───── Excerpt to read ─────

Literature DB >> 31764790

Carbetocin vs oxytocin for prevention of postpartum hemorrhage after vaginal delivery: A meta-analysis.

Xin-Hang Jin1, Dan Li2, Xia Li3.   

Abstract

OBJECTIVE: To evaluate the efficacy and safety of carbetocin for prevention of postpartum hemorrhage in women undergoing vaginal delivery compared with oxytocin.
METHODS: We conducted a systemic literature search in PubMed, the Cochrane Library, and Embase without language restrictions from inception of each of database to November 18th, 2018. Randomized controlled trials with outcome measure of blood loss ≥500 ml were eligible if they compared carbetocin with oxytocin to prevent postpartum hemorrhage during the third stage of labor in women undergoing vaginal delivery.

───── Data extract ─────

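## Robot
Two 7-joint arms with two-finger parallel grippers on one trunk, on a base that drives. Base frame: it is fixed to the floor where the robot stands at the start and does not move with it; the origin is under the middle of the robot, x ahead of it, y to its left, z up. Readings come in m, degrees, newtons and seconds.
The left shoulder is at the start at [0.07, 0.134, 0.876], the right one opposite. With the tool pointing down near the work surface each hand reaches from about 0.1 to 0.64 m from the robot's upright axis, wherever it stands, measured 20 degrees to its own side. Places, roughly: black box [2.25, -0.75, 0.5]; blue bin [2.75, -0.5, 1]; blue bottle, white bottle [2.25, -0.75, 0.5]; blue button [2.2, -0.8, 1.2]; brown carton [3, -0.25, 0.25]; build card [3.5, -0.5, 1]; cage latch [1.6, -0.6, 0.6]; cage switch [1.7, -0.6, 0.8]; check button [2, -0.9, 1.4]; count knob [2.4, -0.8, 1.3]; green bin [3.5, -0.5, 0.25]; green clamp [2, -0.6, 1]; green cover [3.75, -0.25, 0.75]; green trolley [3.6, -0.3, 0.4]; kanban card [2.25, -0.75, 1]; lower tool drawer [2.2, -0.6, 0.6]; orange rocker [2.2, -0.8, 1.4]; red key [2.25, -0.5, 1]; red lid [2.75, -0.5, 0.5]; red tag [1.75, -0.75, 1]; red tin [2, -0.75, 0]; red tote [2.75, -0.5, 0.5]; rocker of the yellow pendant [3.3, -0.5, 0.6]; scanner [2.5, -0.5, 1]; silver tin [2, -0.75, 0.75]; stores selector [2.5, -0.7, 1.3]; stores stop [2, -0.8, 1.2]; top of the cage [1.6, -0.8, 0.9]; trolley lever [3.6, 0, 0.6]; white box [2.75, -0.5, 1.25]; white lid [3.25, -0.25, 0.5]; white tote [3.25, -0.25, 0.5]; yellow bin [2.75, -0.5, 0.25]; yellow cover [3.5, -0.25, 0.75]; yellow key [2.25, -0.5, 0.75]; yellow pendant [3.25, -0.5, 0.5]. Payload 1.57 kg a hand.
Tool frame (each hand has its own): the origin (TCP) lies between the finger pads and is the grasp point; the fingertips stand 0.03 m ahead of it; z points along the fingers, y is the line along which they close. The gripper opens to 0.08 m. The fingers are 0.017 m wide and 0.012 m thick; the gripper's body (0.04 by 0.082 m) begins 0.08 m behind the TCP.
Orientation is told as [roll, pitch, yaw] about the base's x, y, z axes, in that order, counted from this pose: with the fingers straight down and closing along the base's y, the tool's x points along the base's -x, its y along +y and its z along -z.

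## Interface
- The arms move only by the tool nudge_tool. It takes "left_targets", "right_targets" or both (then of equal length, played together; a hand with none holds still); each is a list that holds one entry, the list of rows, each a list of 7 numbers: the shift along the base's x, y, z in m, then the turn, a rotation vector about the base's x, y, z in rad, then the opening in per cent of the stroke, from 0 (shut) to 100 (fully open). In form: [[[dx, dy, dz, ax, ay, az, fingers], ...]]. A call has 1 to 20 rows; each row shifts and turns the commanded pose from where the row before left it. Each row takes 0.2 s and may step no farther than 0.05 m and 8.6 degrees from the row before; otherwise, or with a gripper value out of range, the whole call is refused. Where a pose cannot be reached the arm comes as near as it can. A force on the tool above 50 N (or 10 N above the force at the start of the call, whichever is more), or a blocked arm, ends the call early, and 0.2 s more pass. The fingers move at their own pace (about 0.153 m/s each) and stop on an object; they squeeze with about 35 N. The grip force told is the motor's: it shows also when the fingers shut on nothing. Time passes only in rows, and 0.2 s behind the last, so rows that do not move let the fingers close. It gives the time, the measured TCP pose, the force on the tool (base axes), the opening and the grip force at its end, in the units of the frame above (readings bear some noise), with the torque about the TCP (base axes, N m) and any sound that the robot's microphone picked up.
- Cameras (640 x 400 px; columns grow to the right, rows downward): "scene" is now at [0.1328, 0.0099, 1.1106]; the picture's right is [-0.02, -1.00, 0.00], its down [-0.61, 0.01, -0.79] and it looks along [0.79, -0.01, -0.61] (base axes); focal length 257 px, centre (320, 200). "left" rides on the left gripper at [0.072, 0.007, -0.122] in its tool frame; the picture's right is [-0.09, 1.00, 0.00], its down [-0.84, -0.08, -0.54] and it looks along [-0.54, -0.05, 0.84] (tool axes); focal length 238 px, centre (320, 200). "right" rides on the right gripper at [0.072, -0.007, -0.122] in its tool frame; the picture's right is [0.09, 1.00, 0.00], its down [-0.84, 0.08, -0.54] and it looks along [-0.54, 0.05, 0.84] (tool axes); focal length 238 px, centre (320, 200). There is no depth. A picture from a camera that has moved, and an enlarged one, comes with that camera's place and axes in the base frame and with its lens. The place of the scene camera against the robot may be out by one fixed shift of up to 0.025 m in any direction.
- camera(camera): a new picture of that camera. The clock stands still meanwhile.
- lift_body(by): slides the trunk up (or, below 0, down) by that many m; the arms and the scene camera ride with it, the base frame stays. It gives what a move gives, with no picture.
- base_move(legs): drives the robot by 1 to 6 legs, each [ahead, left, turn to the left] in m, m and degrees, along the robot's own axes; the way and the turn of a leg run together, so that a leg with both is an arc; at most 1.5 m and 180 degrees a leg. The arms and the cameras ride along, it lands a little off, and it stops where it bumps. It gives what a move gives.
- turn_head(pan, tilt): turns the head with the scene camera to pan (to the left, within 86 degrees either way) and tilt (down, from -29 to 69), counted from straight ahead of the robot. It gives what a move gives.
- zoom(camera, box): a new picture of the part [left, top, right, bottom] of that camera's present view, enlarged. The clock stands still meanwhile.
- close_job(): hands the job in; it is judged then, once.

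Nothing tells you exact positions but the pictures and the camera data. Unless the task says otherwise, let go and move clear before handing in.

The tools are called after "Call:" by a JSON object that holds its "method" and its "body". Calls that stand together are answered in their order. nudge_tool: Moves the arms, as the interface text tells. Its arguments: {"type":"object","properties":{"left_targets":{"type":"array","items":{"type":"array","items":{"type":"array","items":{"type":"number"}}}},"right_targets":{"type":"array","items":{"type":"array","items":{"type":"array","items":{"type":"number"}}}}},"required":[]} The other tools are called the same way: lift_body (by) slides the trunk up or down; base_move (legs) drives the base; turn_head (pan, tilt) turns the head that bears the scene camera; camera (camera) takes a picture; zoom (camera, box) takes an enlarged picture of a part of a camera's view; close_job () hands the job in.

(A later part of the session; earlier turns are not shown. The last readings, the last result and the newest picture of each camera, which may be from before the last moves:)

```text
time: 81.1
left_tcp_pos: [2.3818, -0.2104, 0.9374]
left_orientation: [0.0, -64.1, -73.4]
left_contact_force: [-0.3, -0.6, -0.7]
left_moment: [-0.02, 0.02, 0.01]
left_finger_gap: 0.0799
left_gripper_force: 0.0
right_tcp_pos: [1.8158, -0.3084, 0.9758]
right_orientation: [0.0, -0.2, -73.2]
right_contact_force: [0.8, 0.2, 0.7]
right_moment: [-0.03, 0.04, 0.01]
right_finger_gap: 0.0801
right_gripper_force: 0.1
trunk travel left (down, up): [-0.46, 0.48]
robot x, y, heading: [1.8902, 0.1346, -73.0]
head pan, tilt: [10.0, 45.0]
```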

─────
───── Data extract ─────

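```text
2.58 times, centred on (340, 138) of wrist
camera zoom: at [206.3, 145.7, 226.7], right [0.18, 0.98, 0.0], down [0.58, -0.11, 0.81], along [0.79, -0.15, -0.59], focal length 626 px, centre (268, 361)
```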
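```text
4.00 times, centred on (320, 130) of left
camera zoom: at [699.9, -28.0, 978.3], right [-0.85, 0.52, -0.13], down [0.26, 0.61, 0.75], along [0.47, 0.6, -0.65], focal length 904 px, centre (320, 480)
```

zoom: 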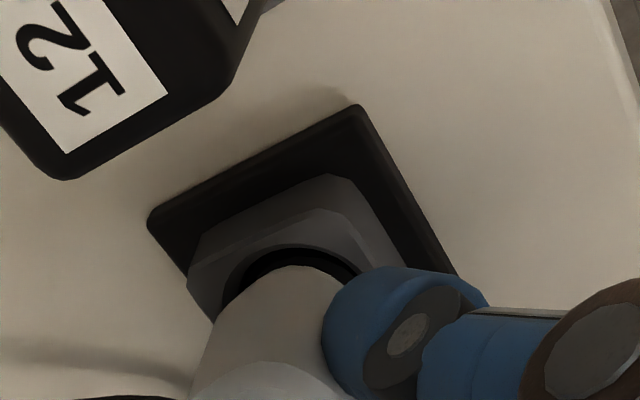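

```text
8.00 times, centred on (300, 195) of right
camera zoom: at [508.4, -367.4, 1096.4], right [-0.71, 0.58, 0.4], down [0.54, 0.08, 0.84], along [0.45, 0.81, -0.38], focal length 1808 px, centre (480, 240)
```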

─────
───── Data extract ─────

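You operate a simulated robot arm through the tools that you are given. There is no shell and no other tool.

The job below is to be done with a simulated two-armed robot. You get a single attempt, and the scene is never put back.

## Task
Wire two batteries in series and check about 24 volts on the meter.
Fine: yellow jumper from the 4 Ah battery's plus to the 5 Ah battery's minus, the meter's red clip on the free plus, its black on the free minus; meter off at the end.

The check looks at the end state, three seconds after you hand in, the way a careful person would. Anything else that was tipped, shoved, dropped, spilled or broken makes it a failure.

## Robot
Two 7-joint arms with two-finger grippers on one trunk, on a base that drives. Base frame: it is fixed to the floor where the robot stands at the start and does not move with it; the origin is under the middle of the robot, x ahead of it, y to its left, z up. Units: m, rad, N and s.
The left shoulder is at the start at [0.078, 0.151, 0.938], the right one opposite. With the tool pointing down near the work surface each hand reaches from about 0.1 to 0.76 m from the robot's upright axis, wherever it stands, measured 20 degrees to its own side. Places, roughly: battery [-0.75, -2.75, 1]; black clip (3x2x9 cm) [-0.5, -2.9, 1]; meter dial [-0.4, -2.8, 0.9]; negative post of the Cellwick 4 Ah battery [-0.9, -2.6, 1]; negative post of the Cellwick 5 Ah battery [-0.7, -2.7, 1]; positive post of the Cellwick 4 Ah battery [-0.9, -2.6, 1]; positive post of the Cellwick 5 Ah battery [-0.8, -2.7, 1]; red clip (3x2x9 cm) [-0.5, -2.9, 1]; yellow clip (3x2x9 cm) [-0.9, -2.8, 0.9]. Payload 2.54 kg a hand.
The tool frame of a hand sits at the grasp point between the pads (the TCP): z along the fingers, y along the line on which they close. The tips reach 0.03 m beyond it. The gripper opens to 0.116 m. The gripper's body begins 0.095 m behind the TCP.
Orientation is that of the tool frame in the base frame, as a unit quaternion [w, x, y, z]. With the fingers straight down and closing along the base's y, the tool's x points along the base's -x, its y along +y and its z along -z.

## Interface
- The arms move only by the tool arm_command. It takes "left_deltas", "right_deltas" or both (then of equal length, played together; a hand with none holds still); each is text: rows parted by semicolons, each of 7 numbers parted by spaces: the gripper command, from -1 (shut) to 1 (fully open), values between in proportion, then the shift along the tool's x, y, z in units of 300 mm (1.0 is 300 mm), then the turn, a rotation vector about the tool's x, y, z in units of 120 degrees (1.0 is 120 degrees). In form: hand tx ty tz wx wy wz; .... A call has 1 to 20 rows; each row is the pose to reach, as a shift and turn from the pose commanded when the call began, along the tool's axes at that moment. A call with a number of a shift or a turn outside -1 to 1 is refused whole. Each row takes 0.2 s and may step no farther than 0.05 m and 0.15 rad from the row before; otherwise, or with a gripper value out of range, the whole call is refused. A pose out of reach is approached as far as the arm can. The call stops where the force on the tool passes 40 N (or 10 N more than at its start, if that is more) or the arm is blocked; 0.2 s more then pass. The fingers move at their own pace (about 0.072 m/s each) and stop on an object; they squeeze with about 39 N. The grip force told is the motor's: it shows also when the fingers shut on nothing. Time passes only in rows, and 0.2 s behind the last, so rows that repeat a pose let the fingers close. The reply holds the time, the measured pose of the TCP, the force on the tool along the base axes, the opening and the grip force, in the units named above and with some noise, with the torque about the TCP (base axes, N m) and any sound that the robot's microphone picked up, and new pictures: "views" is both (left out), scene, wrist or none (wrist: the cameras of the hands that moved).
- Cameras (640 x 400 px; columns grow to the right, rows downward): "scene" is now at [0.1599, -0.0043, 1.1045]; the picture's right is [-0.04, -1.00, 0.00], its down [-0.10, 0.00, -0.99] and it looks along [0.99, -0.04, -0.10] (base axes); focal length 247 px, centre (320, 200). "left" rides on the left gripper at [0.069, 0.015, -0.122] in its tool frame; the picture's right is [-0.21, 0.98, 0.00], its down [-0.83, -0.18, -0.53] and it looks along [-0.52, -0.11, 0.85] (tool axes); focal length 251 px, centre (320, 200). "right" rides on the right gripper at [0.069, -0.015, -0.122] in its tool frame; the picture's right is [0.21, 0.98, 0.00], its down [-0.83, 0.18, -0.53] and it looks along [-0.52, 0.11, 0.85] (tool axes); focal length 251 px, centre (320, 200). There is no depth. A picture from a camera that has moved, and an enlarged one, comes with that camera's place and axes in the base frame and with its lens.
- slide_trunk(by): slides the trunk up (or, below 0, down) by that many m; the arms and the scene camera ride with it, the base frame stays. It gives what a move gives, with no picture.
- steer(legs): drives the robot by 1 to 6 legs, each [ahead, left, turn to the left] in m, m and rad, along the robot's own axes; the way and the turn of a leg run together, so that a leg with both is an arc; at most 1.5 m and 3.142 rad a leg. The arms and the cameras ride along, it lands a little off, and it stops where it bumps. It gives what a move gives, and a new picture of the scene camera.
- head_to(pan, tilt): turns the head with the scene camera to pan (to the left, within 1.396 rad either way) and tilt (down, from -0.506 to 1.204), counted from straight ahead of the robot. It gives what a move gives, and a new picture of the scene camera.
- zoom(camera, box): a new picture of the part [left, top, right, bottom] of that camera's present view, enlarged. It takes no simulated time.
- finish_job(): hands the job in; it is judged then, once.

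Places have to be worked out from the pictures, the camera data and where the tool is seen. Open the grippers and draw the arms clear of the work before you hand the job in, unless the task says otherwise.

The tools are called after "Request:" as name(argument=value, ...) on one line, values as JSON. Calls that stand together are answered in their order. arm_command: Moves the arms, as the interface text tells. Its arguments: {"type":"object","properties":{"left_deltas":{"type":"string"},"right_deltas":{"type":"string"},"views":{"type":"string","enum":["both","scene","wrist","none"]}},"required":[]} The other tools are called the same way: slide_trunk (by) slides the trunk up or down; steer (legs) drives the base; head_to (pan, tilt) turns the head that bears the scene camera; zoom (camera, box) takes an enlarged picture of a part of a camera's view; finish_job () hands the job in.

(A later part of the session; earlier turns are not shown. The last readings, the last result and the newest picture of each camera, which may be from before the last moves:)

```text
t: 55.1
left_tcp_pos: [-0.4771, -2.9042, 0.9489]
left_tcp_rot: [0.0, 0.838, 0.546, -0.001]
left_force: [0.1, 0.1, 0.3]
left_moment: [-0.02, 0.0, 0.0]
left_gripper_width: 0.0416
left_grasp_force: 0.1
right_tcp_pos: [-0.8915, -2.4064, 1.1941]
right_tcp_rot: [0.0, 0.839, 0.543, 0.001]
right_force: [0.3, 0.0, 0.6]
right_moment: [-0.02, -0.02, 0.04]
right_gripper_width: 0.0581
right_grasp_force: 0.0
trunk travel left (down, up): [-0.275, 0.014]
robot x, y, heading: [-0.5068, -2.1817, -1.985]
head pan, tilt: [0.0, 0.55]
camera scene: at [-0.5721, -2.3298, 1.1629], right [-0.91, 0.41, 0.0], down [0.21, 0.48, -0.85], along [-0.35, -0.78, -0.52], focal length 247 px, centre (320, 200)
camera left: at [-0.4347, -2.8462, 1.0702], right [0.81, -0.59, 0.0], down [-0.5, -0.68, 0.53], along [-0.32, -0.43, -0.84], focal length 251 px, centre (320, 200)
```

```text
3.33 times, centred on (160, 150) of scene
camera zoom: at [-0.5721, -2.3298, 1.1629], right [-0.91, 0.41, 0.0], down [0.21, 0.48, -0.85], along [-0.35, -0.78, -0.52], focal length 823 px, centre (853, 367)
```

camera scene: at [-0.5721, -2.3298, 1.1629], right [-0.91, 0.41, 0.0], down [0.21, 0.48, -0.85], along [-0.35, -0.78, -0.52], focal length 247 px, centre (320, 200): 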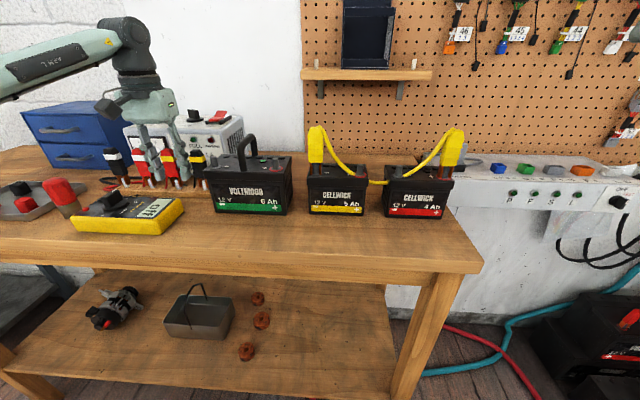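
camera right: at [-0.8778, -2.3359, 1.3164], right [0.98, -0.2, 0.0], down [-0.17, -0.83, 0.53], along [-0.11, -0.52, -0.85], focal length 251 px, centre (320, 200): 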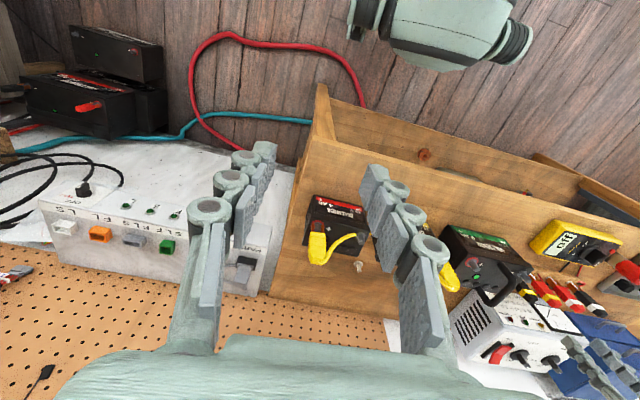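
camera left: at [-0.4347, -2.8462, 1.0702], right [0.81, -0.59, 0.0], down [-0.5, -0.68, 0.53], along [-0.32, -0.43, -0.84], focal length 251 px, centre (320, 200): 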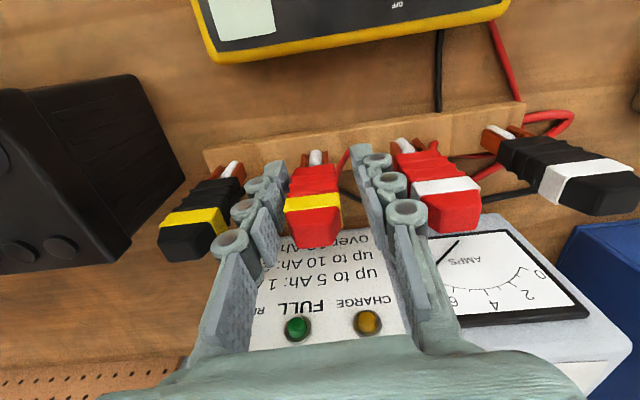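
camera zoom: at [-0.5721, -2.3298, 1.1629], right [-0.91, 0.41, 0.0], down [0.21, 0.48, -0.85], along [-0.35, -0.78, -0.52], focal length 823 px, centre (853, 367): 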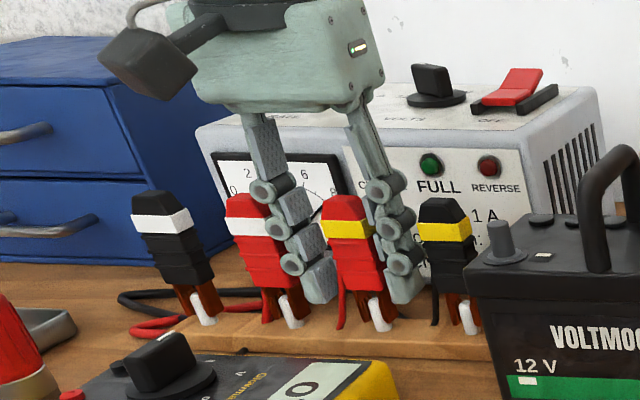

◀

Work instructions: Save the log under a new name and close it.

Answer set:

─────

Work instructions:
1. Your answer is an exact quotation from the excerpt to read: it starts at "Xin-Hang Jin1, Dan" and ends at "undergoing vaginal delivery.".
2. Continue the excerpt to read that opens with "Literature DB >>".

Answer set:
1.
Xin-Hang Jin1, Dan Li2, Xia Li3.   

Abstract

OBJECTIVE: To evaluate the efficacy and safety of carbetocin for prevention of postpartum hemorrhage in women undergoing vaginal delivery compared with oxytocin.
METHODS: We conducted a systemic literature search in PubMed, the Cochrane Library, and Embase without language restrictions from inception of each of database to November 18th, 2018. Randomized controlled trials with outcome measure of blood loss ≥500 ml were eligible if they compared carbetocin with oxytocin to prevent postpartum hemorrhage during the third stage of labor in women undergoing vaginal delivery.

2.
RESULTS: This meta-analysis of 5 randomized controlled trials (30,314 women) indicated that there was no significant difference between carbetocin and oxytocin in blood loss ≥500 ml in women undergoing vaginal delivery (relative risks (RRs), 0.52; 95% confidence intervals (CIs), 0.24 to 1.15; P = .11; I = 69%). Sensitivity analyses showed the same results. No significant differences were found in blood loss ≥1000 ml, use of additional uterotonic agents, blood transfusion, uterine massage, flushing, vomiting, abdominal pain, nausea, dizziness, headache, palpitation, itching, and shivering.
CONCLUSIONS: This meta-analysis showed that carbetocin was as effective and safe as oxytocin for prevention of postpartum hemorrhage in women undergoing vaginal delivery, and the choice of carbetocin for routine prophylaxis will depend on cost-effectiveness.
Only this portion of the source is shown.